Abigail is a crowd-pleaser. It does target the widest demographic possible, and I think it will succeed here. The question will be how much of a marketing push Universal will put behind it. Last year, Universal didn’t heavily support two similarly placed films I liked, Renfield and Last Voyage of the Demeter. These films flopped at the box office. Positive reactions from horror fans couldn’t save them. If given a marketing push, it could succeed as a mid-tier hit like M3gan was last year. Abigail provides broadly entertaining fare for horror fans and non-horror fans alike.
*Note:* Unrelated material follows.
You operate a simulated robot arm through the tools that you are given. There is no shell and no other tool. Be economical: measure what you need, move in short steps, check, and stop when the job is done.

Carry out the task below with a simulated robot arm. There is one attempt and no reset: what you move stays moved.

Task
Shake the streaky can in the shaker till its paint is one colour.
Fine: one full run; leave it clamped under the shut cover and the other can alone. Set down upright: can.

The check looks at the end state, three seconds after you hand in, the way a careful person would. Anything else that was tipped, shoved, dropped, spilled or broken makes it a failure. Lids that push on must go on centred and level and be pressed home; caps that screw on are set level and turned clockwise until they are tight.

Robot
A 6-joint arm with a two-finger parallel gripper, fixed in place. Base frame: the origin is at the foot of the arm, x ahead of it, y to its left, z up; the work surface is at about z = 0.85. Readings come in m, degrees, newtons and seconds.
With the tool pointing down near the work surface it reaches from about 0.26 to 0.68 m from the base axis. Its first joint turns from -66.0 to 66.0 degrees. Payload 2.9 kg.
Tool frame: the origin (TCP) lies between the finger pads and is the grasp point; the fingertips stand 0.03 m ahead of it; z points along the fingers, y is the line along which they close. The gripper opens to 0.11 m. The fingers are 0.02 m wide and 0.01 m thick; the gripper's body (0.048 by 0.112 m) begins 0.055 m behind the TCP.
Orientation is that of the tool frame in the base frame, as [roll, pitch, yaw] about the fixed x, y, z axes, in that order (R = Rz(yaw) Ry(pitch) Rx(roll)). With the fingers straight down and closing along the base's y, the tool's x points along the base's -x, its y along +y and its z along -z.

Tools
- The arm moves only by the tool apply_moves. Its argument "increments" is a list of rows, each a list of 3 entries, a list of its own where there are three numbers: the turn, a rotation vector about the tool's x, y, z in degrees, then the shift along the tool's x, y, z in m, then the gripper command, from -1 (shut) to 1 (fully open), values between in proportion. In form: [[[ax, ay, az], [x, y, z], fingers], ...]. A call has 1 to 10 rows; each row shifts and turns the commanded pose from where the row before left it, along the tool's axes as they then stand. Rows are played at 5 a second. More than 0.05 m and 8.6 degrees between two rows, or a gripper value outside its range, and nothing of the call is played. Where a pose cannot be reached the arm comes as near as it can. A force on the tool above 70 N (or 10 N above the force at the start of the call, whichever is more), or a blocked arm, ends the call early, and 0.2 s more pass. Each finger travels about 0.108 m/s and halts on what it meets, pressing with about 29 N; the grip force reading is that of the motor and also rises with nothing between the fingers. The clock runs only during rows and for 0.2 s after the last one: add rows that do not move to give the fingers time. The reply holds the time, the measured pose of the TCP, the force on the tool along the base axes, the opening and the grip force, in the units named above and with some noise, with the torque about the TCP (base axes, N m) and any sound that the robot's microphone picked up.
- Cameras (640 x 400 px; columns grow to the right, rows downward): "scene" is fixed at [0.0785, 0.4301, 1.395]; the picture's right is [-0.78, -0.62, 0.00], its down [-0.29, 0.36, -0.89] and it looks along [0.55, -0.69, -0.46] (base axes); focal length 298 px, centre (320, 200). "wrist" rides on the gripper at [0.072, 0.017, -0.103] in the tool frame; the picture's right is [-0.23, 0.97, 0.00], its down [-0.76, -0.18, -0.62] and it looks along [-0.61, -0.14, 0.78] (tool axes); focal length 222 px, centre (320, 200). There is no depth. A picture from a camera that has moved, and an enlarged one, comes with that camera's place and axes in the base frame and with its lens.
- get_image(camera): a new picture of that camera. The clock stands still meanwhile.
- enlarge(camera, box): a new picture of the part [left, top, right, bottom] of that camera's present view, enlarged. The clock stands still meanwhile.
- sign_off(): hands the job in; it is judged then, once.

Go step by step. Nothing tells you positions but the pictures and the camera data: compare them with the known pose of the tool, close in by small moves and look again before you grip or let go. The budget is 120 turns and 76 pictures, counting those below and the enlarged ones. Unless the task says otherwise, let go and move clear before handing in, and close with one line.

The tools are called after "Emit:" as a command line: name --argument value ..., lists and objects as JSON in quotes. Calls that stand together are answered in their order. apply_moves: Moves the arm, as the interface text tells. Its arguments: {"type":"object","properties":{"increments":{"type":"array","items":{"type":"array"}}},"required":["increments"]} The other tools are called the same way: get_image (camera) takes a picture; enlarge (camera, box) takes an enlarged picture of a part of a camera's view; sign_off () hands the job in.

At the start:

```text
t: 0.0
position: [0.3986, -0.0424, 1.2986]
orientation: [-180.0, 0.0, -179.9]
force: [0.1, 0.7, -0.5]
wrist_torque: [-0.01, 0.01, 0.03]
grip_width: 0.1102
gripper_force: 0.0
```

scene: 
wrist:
One of the elements that you could see coming down the tracks was a big finale fight between characters that you would expect to be at odds, with Abigail as the material X factor. It is a big, set-destroying throwdown, but par for the course, it also goes a bit too long. When operating in the shadow of superhero movies and kaiju battles, the epic closing sequence is to be expected… with a similarly overwrought spectacular kinetic throwdown.

Did the film live up to my lofty hopes? No. But it is still entertaining enough that I recommend a big-screen viewing. Just know what you are getting into. It engages early, crackles with energy, has a spectacular series of fights, and is ready-made for a big bucket of popcorn and a large soda. It’s a celebration of empty-calorie entertainment, right?

The MPAA gave Abigail an R-Rating for language, gore, and violence. It earned that rating in spades. However, it is not a particularly disturbing movie and mature teens should be able to handle it just fine. Abigail will be in wide release on April 19 in theaters across the USA.